- [Article]
Un infiltré nous livre une chronique hebdomadaire dans laquelle il dévoile les coulisses de la vie politique. Cette semaine, les dessous de la sélection des députés d'"En marche". 

Comme Emmanuel Macron est un visionnaire, il invente chaque jour une nouvelle façon de faire de la politique et trouve à chaque problème sa solution.

Depuis que le site "En Marche !" a ouvert une page dédiée aux législatives, plus de 5000 personnes se sont enregistrées pour devenir député. 

Le mouvement ne faiblit pas et chaque jour, il en arrive de nouveaux. Rien que pour la journée de mercredi, on a enregistré les CV de François Bayrou, François de Rugy et Jean-Louis Bourlanges.

À ce rythme-là, on risque l'embouteillage.

Heureusement, Emmanuel Macron a eu une idée, une excellente idée, une idée révolutionnaire. Une idée que personne n’avait jamais eu : créer une commission. C’est celle que Jean-Paul Delevoye préside.

Qui est Jean-Paul Delevoye ? Un homme nouveau. Depuis qu’il a rencontré Emmanuel Macron, rien n’est comme avant, sa vie a changé. 

Successivement maire, conseiller général, conseiller régional, député, sénateur, ministre, médiateur de la république, défenseur des droits, président du Conseil économique social et environnemental, sa fiche Wikipédia affiche un total cumulé de 75 ans 2 mois et 123 jours de mandats publics. C’est plus que son âge. 

C’était donc l’homme parfait pour incarner le changement dont Emmanuel Macron a fait sa marque de fabrique. 

Neuf membres titulaires et trois membres suppléants ont été désignés par Emmanuel Macron afin de choisir les futures député(e)s de la France en marche. 

On appelle ça l'uberisation de la politique. En d'autres temps, on aurait parlé de centralisme démocratique.

Pourquoi perdre son temps avec une désignation démocratique ? Faire voter les adhérents d’"En marche !" pour qu'ils choisissent leurs candidats aux législatives ? Mais, vous n’y pensez pas ! C’est tellement old school !

- [Supplied data]
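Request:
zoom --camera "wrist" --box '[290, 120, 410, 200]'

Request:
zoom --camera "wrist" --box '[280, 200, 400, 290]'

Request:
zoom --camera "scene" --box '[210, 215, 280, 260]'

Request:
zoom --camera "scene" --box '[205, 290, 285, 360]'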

- [Exercise task A]
Transcribe the article beginning at "Neuf membres titulaires". Stop after "old school !".
- [Exercise task B]
How does the article go on? Write the next part.

- [Expected output A]
Neuf membres titulaires et trois membres suppléants ont été désignés par Emmanuel Macron afin de choisir les futures député(e)s de la France en marche. 

On appelle ça l'uberisation de la politique. En d'autres temps, on aurait parlé de centralisme démocratique.

Pourquoi perdre son temps avec une désignation démocratique ? Faire voter les adhérents d’"En marche !" pour qu'ils choisissent leurs candidats aux législatives ? Mais, vous n’y pensez pas ! C’est tellement old school !

- [Expected output B]
Un des membres de la commission d'investiture, ci-devant député socialiste, a été rappelé d’urgence du Sénégal où il pensait profiter de ses dernières semaines de parlementaire, pour participer aux premiers travaux. Il s’inquiète du volume de candidatures à examiner : « Il va nous falloir des mois pour éliminer les zozos et trouver les bons ». 

A ce jour, la commission a prévu de rendre ses décisions le 15 mai prochain. Attention à ne pas musarder en chemin car les élections ont lieu le 11 juin. Il faudrait quand même que les candidats aient encore le temps de faire un peu campagne

Mais, un autre problème se pose plus encore crucial que le respect des délais : le manque de femmes. Pour l’instant, elles ne représentent que 15% des candidatures enregistrées alors qu’Emmanuel Macron s’est engagé à présenter autant de femmes que d’hommes. 

Pour cela, des réunions de sensibilisation et de mobilisation se multiplient partout en France. Comme pour les émissions de télé-réalité, on assiste à de véritables séances de coaching. Des professeurs de chant ont même été réquisitionnés pour apprendre à poser la voix. 

Par souci de transparence, les équipes du candidat préviennent également des légères contraintes que pourrait entraîner une candidature aux législatives.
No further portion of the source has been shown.